Trans/Enby Yoga: A Haven for Trans and Nonbinary Bodies

by May 9, 2019Interviews, Queer Life, Trans Life

“I’m not into exercise,” Lizz Johnson said. They repeated this assertion throughout the interview; to them, yoga is more than just a Pilates routine with spiritual dressing. “It’s a framework for being a human in the world,” they told me with a smile. “That’s what I like about yoga.”

Trans/Enby Yoga is Lizz’s brainchild: a twice-weekly yoga class for the non-cis folks of Seattle. “It’s a break from microaggressions, that’s what I’m offering,” they said. “It’s a little reprieve from microaggressions where people can be honest and vulnerable in their bodies and not need to have walls up around themselves.”

What drew Lizz to yoga wasn’t as deep as you’d think. “I thought the poses looked cool and that people who did it were flexible. I thought that was something I wanted,” they told me. What hooked them in was how it improved their bodily awareness. “I was just noticing my own body in ways that I hadn’t before,” they said. “Yoga was the first time I was really able to be in my body.”

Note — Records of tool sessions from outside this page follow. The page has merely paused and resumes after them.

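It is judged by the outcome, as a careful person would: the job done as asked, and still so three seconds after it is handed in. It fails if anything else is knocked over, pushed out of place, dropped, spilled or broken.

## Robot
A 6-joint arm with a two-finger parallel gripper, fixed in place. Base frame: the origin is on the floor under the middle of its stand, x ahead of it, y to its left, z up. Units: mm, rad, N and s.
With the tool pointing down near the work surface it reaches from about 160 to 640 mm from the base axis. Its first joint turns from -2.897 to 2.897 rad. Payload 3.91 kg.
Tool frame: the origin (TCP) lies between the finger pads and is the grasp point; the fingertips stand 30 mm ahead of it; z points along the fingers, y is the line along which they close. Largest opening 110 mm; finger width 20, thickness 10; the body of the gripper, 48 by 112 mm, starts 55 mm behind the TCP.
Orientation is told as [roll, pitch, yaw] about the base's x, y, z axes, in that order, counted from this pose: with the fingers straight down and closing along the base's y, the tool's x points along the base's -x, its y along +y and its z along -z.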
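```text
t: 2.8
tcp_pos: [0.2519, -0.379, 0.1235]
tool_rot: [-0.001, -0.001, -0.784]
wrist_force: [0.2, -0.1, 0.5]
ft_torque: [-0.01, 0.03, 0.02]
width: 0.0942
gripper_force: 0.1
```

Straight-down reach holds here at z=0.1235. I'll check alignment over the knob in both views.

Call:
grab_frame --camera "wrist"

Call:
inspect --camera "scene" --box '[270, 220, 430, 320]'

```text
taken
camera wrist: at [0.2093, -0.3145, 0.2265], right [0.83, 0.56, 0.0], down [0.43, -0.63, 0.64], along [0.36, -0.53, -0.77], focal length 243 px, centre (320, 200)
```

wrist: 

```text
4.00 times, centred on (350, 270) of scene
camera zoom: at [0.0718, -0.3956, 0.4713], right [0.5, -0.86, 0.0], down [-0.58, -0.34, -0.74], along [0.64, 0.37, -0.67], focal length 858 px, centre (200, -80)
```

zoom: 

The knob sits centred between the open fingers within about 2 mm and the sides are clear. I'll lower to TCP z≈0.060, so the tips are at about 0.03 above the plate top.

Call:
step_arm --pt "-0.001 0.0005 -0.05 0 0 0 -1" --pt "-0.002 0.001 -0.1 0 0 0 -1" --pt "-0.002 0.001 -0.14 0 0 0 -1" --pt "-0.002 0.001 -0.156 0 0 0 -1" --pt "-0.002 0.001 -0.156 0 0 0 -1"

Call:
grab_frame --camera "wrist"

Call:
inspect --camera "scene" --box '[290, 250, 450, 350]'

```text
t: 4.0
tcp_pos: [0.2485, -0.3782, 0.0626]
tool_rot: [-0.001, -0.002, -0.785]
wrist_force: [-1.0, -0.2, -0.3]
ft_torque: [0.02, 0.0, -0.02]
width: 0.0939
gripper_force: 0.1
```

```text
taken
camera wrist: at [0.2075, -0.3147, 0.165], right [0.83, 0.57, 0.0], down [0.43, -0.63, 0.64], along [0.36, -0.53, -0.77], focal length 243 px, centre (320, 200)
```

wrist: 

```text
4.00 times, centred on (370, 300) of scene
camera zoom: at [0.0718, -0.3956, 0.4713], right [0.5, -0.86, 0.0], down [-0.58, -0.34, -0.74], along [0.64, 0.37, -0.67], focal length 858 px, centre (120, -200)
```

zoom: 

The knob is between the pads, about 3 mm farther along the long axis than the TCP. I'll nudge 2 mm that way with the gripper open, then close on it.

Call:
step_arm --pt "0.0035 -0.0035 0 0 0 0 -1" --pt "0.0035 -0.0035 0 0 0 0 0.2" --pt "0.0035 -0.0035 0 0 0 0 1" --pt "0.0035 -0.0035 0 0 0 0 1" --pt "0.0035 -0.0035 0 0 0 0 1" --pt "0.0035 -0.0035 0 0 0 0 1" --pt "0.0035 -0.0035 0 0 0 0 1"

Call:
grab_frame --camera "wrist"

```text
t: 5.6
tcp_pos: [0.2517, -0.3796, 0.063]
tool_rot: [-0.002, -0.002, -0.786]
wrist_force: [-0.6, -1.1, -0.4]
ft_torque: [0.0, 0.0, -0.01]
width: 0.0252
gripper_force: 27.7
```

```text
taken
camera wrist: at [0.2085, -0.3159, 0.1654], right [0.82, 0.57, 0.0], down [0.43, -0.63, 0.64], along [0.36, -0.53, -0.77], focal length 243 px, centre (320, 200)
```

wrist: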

Navigating yoga spaces as a nonbinary person could be challenging. Lizz noticed yoga classes were gendered in lots of unnecessary ways. “Teachers will say women’s bodies are this way, men’s bodies are this way, and if you’re a woman this posture would be easier, and that’s just not true,” they said, still sounding frustrated with the instructors. They also misgendered Lizz in class, which took away from their practice. “When I’m misgendered in a yoga space…I have to protect myself for a bit, and if I’m protecting myself I can’t be as open to myself in the yoga practice,” they told me.

Frustrated with these experiences, Lizz decided to start a class where trans and nonbinary people could feel safe and comfortable. “I basically wanted to make the class that I wanted to take,” they told me. Their first Trans/Enby classes were DIY gatherings held in a friend’s living room. “That first month, the most people we had was like four people, which was really exciting for a living room,” they said, laughing.

Since that first summer, the living room class has become something more official. Last year, they began holding classes every Sunday at the Seattle Movement Project in Madrona. This was followed by another weekly class held in Rainier Beach. Curious about their class, I decided to attend one of them myself.

Yoga is something I’ve only dabbled in. I’ve enjoyed the classes I’ve been to, but it’s never quite hooked me in. In a yoga class, there’s a good chance I’m going to be the only trans person in the room. I anticipate strange looks, uncomfortable questions, unwanted assumptions. But as I walked into the Seattle Movement Project for my first Trans/Enby Yoga class, I was at ease.

Lizz sat in front of us, legs crossed, with a notebook lying on the ground in front of them. Before we began, we shared our pronouns with each other — which shouldn’t be of note, because it should be an ordinary part of any yoga or meditation space. Here, I didn’t have to worry about someone making a wrong guess at my pronoun. Being able to tell people “I use she/they pronouns,” let me put my guard down.

Lizz asked us to set an intention. It caught me off guard. An intention? I thought. No one told me I was going to have to come up with an intention. I searched through my head, worried that if I didn’t have a good intention, I might not get the most out of my experience. I then realized worrying about my having the “best intention” was probably counterproductive. Then something Lizz had said popped into my head.

In the interview, I’d asked Lizz what they thought their class had to offer enby and trans folks.

“Something I see a lot on trans non-binary media is bodies being like ‘flesh prisons,’ and that’s real for a lot of people,” they said, “I’m trying to offer a couple of moments where it doesn’t feel like a flesh prison.”

I’m among the people who’ve made these jokes. There’s a lot I love about this tangle of meat and bones, but there are parts I could do without: my slouch, the width of my shoulders, the shape of my face. I decided my intention would be to embrace these parts of my body with tenderness, to connect to them without judgment or shame.

There was a playfulness to the class that made tenderness come easy. Lizz made jokes and the class laughed. They reminded us that not everyone’s practice was going to look the same, which made me feel less anxious about screwing up. I wasn’t mean to myself when I lost my balance while attempting to stand on one foot for a pose. It wasn’t like a fitness class where everyone is trying to look better or become stronger. It felt like a playful laboratory for the body. A place where I could ask my it, “What can you do?”

In the afterglow of the class, I could feel that special awareness of my own body that Lizz had mentioned. I noticed every step I took, feeling the places where my foot connected to the ground. I don’t know if I’ll become a regular yoga practitioner. I do know that if I need a reminder that my body is not a flesh prison, there’s a place I can go for that.